Tiene, pues, claro el objetivo de su vida: «quiero conocerlo a él, el poder de su resurrección y la comunión en sus padecimientos, hasta llegar a ser semejante a él en su muerte, para alcanzar así, si es posible, la resurrección de entre los muertos» (Flp 3,10-11). Pablo, que está en Cristo y lo conoce, sufre sus mismos padecimientos; pero también experimenta la fuerza de su resurrección. Todo lo puede en aquel que lo conforta (Flp 4,13). Tiene parte en la autoridad que le dado Cristo (2 Cor 5,4), pero no para la ruina de los fieles, sino para su formación (10,8); para edificar, no para destruir (13,10). Cristo habla por medio de él (13,3), que, en el ejercicio de su autoridad, puede intervenir con vara en mano (4,21; cf 13,1-10), o con el amor y el espíritu de mansedumbre (4,21) de Cristo, pues no le importa parecer débil (13,9). El apóstol, elegido por Dios, deberá ser siempre «buen olor de Cristo» para Dios y para todos (2 Cor 2,15), y, como lleva en el cuerpo la muerte de Jesús, le habita la esperanza de que la vida de Jesús se manifieste en su cuerpo (2 Cor 4,10). La beata María Inés se pregunta: «¿Cómo era Cristo? ¿Cómo actuaba? ¿Cómo oraba? ¿Cómo platicaba con su Padre? esto es vivir el santo Evangelio, vivir la misma vida de Cristo ¿Cómo misionaba Cristo? así se debe formar el misionero, alegre, sencillo, con señorío como Jesús, tierno, sensible, amable, sufrir con los que sufren, dar la esperanza, dar la vida a cada momento» (Carta a un Misionero de Cristo desde Roma el 7 de julio de 1980).

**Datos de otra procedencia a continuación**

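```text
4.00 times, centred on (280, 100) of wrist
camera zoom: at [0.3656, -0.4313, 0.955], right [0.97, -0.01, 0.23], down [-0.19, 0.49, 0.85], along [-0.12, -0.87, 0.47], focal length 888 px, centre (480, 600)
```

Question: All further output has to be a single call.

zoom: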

Pablo está en Cristo, y, por tanto, está en la meta, pues Cristo es la meta; pero a la vez se mueve en la meta hacia la meta, camina en Cristo hacia Cristo (cf Flp 3,12-14), porque en este «tiempo oscuro y redimido» todavía habita en el cuerpo y está lejos del Señor. Se esfuerza en serle grato; así, cuando comparezca ante su tribunal, podrá recibir el premio por lo que ha hecho durante su existencia corporal (2 Cor 5,6-10). La tarea de Pablo no es la de muchos que solamente hacen cosas buenas filantrópicamente. Nuestra acción como consagrados, no puede limitarse a una identidad social, parecida a una pía ONG, como ha repetido en diversas ocasiones el Papa Francisco, dirigida a construir una sociedad más justa, pero secularizada, cerrada a la trascendencia, y en definitiva, ni siquiera justa. Los objetivos de nuestro ser y quehacer debemos situarlos en el horizonte que evidencie y cuide el testimonio del Reino y la verdad de lo humano (Cf. Escrutad, p.72). En una entrevista que le hicieron a la beata María Inés Teresa, afirmó: «Somos misioneros por vocación, y allí donde nos señalen la mayor abyección, el mayor abandono espiritual, el alejamiento absoluto de Dios y de lo bueno y noble, es precisamente donde fijamos nuestros ojos, por lo que elevamos nuestra oración, por los que ofrecemos nuestros pequeños o grandes sacrificios, es en una palabra, lo que más interés despierta en nosotros para tratar de ganarlo para Cristo» (Reportaje sin fecha que una estación de radio hizo a la beata).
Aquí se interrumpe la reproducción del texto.